The battle for these features also connects Crusader to the larger story of armored warfare. Early tank battles had often been framed around breaking through trench lines and overcoming wire. By Nineteen Forty-One, the tank had become a faster and more operational weapon, capable of ranging across miles of desert. Yet the importance of Belhamed and Point One Seven Five shows that mobility did not abolish terrain. It made terrain more dynamic. Instead of fighting for one continuous trench line, armies fought for the observation points, ridges, tracks, airfields, and passes that allowed movement to be controlled. The tank had changed war, but it had not freed armies from geography.

For the New Zealanders and the wider Commonwealth force, these positions became stepping-stones toward contact with Tobruk. They were not merely objectives to be captured for pride or map tidiness. They were pieces of a corridor, and every piece had to be strong enough to withstand Axis pressure. A corridor that could not be defended was only a temporary gap. A ridge that could not be held was a future danger. The effort to relieve Tobruk therefore depended on the ability to turn hard-won local ground into a chain of support. Belhamed and Point One Seven Five mattered because they were links in that chain.
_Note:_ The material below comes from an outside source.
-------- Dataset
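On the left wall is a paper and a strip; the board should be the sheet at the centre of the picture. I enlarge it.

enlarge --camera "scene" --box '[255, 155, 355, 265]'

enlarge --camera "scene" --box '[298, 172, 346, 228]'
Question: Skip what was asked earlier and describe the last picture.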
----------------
In the end, Belhamed and Point one seven five remind us that the ground itself was one of the main characters in Operation Crusader. The desert did not simply host the battle; it shaped it, concealed it, exposed it, and repeatedly forced commanders to fight for places that seemed small until men died over them. These ridges and commanding points decided who could see, who could shoot, who could move, and who could survive long enough to hold a corridor open. In the history of armored warfare, their lesson is plain. Tanks give armies speed and shock, but terrain gives that speed meaning. At Crusader, the road to Tobruk ran not only through armored clashes, but over ridges where infantry, guns, and exhausted commanders fought to make movement last.